No one knew how the kitten’s eye got hurt but our little farm girl gave it extra care and reported to her grandma all about it.
But eventually, that little kitten died. It wasn’t anyone’s fault. It was that kitten’s turn to go.
All our farm kids experience moments that teach them that when animals die, they don’t come back… but it’s ok. And it’s okay to be sad. That’s an important thing to know.
But they also know that new animals are born – quite often, in fact. And that is so exciting. It’s fun to visit the baby animals and see how they grow so quickly. Their antics are entertaining as they jump and run and push each other around.
It’s Real so Pay Attention
Life and death are realities. On a farm you have to pay attention to those realities daily and sometimes hourly.
Are there tender seedlings in the greenhouse? Let’s make sure the greenhouse won’t freeze overnight.
Is it bright and sunny? Let’s make sure the greenhouse doors are open and the fans are on so it doesn’t get too hot and bake the plants.
Oh, and those seedlings have to be watered 2 – 4 x per day depending on the weather.
Is it cold, snowy and below freezing? Let’s make sure the pigs and cows have water to drink. Liquid water. They can’t drink ice.
Farmer Reuben is doing all the chores by himself this week and he just told me about a problem with the pig waterer that I wanted to check out. I wasn’t sure if the pigs would come near me to try the snack I brought them.
Life is Full of Hope
But let’s talk about new life.
♣ Planting seeds for a garden is an act of faith and hope. You don’t control what happens exactly but you rely on providing the right conditions for those seeds to sprout under the damp, warm potting soil until the first curled stem emerges filled with the bright green chlorophyl it needs to grow more leaves.
Ω Newborn calves are expected this spring because only momma cows give milk. They give milk so generously that they can feed a calf for months and still give extra to the farmer.
⊥ New blades of grass emerging from the cold, brown earth are a signal the farmer anxiously awaits so that the cows can begin grazing on nutrient rich, fresh grass and stop feeding dry hay. That’s when the cow’s milk increases in quantity and is full of yellow butter fat.
⊗ We’ll hear the cows mooing in the barnyard as they smell the new tender grass in the pasture but the farmer can’t let them graze until that grass is several inches high. So the cows and farmer will wait. And wait. Waiting for the sun, the rain and the earth to do their work.
Θ Piglets are born to sows and wiggle through the first weeks of life until they start exploring. Soon they’ll need to be contained by fences so they don’t devour the newly planted lettuce and kale in the vegetable fields.
ℑ And those farm cats always have their litters of kittens in Grandpa’s shed or on Grandma’s stoop on Mother’s Day weekend.

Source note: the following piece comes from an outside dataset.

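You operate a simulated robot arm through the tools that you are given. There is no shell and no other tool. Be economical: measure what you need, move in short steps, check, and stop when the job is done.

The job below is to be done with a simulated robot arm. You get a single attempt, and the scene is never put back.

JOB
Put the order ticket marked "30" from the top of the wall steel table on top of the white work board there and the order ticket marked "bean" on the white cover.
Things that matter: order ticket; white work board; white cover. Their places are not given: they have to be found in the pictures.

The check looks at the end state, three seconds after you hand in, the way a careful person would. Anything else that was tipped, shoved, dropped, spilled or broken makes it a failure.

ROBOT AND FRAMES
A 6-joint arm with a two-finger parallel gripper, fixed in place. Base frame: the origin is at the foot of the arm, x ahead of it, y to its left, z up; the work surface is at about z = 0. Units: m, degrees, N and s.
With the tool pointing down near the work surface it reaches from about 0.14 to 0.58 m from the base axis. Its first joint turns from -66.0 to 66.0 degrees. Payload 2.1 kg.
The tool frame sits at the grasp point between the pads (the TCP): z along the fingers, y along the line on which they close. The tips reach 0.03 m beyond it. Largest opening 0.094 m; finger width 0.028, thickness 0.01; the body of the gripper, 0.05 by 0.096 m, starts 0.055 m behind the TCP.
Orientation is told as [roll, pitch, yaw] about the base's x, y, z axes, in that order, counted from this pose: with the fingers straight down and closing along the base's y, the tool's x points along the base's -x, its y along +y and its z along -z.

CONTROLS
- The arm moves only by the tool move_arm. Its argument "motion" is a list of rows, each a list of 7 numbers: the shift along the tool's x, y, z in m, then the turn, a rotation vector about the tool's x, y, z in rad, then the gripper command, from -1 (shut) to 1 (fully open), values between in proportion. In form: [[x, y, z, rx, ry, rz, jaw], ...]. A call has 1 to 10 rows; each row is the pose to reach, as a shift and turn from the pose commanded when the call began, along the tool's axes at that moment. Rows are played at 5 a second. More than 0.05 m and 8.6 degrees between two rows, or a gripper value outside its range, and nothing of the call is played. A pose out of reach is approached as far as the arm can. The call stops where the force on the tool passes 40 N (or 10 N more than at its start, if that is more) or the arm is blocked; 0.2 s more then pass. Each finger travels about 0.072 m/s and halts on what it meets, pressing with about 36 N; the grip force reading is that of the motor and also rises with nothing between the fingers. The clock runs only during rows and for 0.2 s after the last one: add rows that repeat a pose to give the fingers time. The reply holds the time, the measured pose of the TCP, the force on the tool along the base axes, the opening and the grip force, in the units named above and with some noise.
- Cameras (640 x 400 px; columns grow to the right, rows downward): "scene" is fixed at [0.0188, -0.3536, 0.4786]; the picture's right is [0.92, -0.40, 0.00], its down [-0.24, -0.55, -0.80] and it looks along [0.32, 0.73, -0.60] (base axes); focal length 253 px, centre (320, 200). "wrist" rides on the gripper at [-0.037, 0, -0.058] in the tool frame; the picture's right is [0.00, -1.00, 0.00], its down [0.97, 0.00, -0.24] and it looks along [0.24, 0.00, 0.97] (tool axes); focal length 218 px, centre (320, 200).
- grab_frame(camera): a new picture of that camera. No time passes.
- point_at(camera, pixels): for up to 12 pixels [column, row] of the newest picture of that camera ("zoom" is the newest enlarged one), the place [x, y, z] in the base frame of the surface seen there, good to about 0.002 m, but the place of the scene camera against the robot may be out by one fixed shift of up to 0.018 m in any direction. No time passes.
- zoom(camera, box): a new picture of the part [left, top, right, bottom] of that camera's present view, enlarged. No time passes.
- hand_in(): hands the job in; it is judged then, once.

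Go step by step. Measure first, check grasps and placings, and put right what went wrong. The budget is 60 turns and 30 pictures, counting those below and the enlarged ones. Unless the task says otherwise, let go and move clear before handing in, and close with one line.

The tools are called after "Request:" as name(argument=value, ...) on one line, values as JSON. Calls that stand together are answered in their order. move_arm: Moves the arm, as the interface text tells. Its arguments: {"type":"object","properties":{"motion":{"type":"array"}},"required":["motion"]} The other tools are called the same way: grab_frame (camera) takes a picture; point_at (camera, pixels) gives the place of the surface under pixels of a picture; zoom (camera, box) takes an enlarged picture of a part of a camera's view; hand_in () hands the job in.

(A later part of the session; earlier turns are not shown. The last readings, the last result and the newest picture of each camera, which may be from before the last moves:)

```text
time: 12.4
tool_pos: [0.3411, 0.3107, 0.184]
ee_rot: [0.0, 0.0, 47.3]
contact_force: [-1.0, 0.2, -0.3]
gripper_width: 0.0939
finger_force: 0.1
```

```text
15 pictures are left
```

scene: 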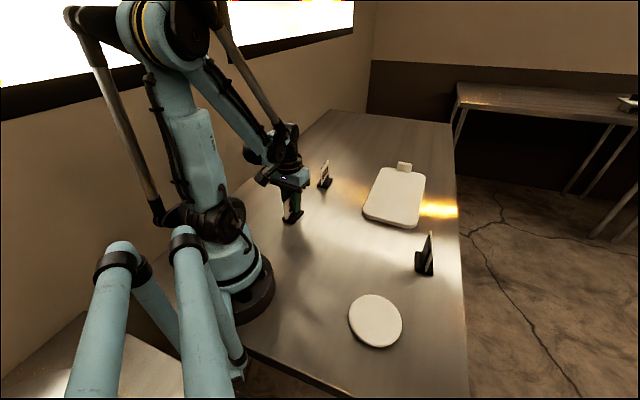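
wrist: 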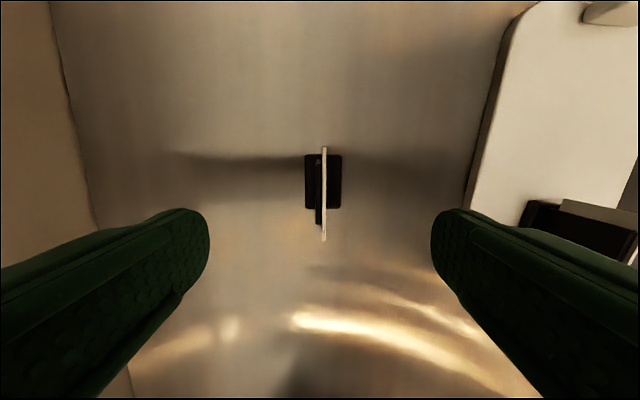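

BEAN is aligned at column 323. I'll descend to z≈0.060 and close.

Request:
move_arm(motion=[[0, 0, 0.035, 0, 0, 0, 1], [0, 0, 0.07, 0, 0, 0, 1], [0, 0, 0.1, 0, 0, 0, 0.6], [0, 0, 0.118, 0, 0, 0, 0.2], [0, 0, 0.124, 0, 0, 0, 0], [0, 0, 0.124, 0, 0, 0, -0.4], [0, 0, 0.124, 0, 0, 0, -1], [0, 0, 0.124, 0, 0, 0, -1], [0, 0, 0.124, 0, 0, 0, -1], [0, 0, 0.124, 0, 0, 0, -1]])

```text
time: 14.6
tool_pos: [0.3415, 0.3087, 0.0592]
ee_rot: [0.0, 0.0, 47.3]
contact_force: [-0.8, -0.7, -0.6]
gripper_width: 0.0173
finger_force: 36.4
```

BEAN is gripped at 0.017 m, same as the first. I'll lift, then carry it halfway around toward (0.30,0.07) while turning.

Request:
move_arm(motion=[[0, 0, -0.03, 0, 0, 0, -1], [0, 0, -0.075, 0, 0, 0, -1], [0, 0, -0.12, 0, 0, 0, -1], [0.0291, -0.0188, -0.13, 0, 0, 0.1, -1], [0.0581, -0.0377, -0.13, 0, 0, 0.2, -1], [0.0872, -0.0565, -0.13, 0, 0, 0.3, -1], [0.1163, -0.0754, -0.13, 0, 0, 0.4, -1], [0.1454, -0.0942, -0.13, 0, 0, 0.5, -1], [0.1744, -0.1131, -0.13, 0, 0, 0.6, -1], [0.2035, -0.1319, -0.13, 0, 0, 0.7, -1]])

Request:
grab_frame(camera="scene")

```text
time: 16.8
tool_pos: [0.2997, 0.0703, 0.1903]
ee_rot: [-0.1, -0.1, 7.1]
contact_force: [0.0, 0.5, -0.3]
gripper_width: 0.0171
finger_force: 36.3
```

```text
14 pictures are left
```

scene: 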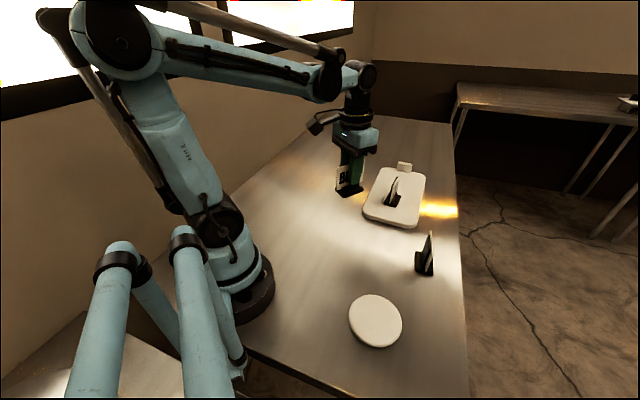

All this excitement of new life happens under our noses here on the farm.
It’s Your Turn to Pay Attention to Life
But what about you? What will you see?
If you pay attention you’ll see new buds on the trees in your yard and along the road. Your lawn beginning to turn green. Your garden seedlings in the window sill growing taller. Your crocus and daffodils putting up the their green leaves.
But what if you could be a farmer for a day or a week and take care of new baby animal?
Wouldn’t that make you feel connected to spring and to life in a whole new way?
Take an egg out of the refrigerator and hold it. What’s inside?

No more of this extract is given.